The scale and scope of the threat we face call for a global systems level solution based on radically transforming our current fossil fuel based economy to one that is genuinely renewable and sustainable[.]

Global systems level.

I have a couple questions.

When was the last time Prince Charles traveled to India or to the People’s Republic of China to…encourage…them to join this global system of his?

What was Prince Charles’ plan for helping the Third World to transition to this genuinely renewable and sustainable energy-based economy? Besides throwing other nation’s money at them, I mean.

What’s the schedule for King Charles’ trips to India and to the People’s Republic of China to encourage them to join this global system of his?

What is King Charles’ plan for helping the Third World to transition to this genuinely renewable and sustainable energy-based economy? Besides throwing other nation’s money at them, I mean.

And: is the scale and scope of the threat we face sufficiently dire that he will break with British royal tradition of being studiously apolitical and continue to espouse his climate activism?
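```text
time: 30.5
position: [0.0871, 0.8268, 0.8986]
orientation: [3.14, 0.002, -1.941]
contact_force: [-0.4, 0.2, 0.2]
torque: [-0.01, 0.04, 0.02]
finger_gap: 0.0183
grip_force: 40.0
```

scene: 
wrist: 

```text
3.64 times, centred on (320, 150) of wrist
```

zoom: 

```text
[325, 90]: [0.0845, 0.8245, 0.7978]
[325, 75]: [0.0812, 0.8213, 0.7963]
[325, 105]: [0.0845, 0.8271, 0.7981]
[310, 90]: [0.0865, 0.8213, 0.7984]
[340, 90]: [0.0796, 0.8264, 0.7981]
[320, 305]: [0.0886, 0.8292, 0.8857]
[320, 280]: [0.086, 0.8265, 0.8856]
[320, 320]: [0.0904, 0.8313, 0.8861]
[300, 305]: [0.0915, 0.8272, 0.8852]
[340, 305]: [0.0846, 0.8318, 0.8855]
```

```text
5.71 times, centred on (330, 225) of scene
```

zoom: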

This against the backdrop of the day-to-day, seasonal, and weather-driven extreme variability of the availability of solar- and wind-based energy, especially compared with the steady-state availability of fossil-fuel-based energy as new oil and natural gas wells come on line to replace depleting wells (which take years to deplete) and as new coal mines come on line to replace playing out mines (which take years to play out).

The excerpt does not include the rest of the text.